→ Excerpt provided

--------------------------------

February 09, 2017
On Wednesday, 8 February 2017 at 18:27:57 UTC, Ilya Yaroshenko wrote:
> 1. Why your company uses  D?
>
>   a. D is the best
>   b. We like D
>   c. I like D and my company allowed me to use D
>   d. My head like D
>   e. Because marketing reasons
>   f. Because my company can be more efficient with D for some tasks then with any other system language
>


My company doesn't use D.

> 2. Does your company uses C/C++, Java, Scala, Go, Rust?

My company uses what the customers ask for, we don't get to choose that much.

iOS projects - Objective-C, Swift

Java projects - Java, Scala, Clojure

Windows projects - C#, VB.NET

Web Projects - JavaScript on frontend with a Java or .NET stack on backend

Android projects - Java

Hybrid development across iOS and Android - Cordova, Ionic

Traversal to all projects, C++ as infrastructure language for performance reasons or integration of C and C++ libraries.

>
> 3. If yes, what the reasons to do not use D instead?

Customers don't ask for it on their RPF to allow its use.

>
> 2. Have you use one of the following Mir projects in production:
>
>   a. https://github.com/libmir/mir
>   b. https://github.com/libmir/mir-algorithm
>   c. https://github.com/libmir/mir-cpuid
>   d. https://github.com/libmir/mir-random
>   e. https://github.com/libmir/dcv - D Computer Vision Library
>   f. std.experimental.ndslice
>

No, as they don't follow on the typical enterprise computing projects we work on.

> 3. If Yes, can Mir community use your company's logo in a section "Used by" or similar.
>
> 4. Have you use one of the following Tamedia projects in your production:
>
>   a. https://github.com/tamediadigital/asdf
>   b. https://github.com/tamediadigital/je
>   c. https://github.com/tamediadigital/lincount

No, I wasn't aware of their existence.

>
> 5. What D misses to be commercially successful languages?

A GC that can compete with Java and .NET ones.

The IDE tooling at the same level of the InteliJ and Visual Studio.

Above all,  a killer project that makes customers ask us about employees with D skils. As an example, Docker and Kubernetes success means our devops guys are slowly improving their Go skills in the newly introduced internal training.

>
> 6. Why many topnotch system projects use C programming language nowadays?

Due to existing tooling, libraries and that for many companies using a managed language + C, is good enough and allows for cheaper developers.

Also many developers born after memory safe system languages lost the market to UNIX + C, think that C was the first one to exist for system programming.

>
> =========================
>
> All my current D project are finished. Probably I will use other languages for production this year, Java/Go/whatever. Mir libraries are amazing and good quality. If you use them this would be a good motivation for us to improve the docs and provide regular updates. Plus, it can be enchanted during the GSoC 2017.

--------------------------------

→ Available data
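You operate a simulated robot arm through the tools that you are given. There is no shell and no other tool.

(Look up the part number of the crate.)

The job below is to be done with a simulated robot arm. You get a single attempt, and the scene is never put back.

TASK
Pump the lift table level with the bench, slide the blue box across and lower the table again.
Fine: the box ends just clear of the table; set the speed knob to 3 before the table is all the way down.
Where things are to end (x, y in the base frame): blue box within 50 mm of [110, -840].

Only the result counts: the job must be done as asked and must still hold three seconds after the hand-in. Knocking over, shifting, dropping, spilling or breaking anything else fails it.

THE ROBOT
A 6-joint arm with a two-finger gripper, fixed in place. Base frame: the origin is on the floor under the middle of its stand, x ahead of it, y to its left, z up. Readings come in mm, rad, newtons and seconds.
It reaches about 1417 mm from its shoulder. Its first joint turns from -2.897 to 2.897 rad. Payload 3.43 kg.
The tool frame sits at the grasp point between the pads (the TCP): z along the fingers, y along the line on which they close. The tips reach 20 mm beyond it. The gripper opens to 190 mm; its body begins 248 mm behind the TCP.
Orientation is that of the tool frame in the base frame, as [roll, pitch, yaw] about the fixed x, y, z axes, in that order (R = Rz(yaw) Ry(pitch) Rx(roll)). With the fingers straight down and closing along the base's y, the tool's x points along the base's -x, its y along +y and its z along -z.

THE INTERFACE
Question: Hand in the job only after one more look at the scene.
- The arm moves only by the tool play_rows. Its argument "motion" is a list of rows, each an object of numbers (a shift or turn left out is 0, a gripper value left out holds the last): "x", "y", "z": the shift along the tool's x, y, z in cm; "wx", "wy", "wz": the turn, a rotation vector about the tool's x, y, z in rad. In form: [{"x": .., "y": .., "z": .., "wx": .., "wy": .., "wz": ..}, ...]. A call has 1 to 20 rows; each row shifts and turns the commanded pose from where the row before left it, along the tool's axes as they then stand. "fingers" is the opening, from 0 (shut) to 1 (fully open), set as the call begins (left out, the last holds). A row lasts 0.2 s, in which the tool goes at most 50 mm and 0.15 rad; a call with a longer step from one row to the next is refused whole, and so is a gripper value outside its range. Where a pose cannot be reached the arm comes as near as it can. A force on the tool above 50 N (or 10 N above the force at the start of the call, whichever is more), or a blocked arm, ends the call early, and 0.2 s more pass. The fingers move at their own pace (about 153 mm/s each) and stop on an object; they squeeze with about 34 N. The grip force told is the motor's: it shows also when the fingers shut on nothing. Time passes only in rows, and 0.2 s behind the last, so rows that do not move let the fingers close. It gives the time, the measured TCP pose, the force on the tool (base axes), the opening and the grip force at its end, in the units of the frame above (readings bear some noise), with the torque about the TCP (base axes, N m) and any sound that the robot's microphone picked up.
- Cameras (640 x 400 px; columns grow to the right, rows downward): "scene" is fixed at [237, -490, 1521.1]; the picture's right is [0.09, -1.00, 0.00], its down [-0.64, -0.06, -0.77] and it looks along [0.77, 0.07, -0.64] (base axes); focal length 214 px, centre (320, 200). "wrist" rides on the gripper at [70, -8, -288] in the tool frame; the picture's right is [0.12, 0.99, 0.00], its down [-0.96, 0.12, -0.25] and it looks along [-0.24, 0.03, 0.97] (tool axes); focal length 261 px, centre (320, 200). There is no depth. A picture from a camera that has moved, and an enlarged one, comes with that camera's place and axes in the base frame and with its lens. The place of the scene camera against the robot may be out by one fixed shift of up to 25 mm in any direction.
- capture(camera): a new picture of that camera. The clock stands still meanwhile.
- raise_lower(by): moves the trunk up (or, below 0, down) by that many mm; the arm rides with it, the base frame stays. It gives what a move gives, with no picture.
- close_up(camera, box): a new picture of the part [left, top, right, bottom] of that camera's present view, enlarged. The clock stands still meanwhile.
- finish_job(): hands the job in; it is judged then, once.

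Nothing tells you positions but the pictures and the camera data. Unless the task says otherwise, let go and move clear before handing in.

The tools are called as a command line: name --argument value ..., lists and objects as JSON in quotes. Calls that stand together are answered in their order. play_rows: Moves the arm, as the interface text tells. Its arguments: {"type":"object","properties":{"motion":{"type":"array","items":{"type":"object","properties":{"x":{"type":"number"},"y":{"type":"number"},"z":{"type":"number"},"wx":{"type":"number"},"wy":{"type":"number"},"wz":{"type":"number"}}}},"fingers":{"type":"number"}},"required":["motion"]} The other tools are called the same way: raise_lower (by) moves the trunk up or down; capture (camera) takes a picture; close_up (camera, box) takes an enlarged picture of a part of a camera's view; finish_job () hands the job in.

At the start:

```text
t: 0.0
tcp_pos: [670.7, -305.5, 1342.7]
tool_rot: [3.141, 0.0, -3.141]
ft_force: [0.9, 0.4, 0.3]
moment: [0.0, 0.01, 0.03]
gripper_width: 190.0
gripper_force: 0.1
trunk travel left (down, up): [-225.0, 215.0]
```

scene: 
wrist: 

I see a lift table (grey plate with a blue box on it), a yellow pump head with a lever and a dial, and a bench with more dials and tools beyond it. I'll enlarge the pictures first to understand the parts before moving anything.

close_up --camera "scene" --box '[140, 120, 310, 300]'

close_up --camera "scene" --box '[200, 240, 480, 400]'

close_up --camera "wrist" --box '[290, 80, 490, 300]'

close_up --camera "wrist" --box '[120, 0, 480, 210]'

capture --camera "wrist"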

--------------------------------

→ Given request
Pull out the sentences of the excerpt provided that run from "Web Projects - JavaScript" through "and C++ libraries." and give them unchanged.

→ Finished exercise
Web Projects - JavaScript on frontend with a Java or .NET stack on backend

Android projects - Java

Hybrid development across iOS and Android - Cordova, Ionic

Traversal to all projects, C++ as infrastructure language for performance reasons or integration of C and C++ libraries.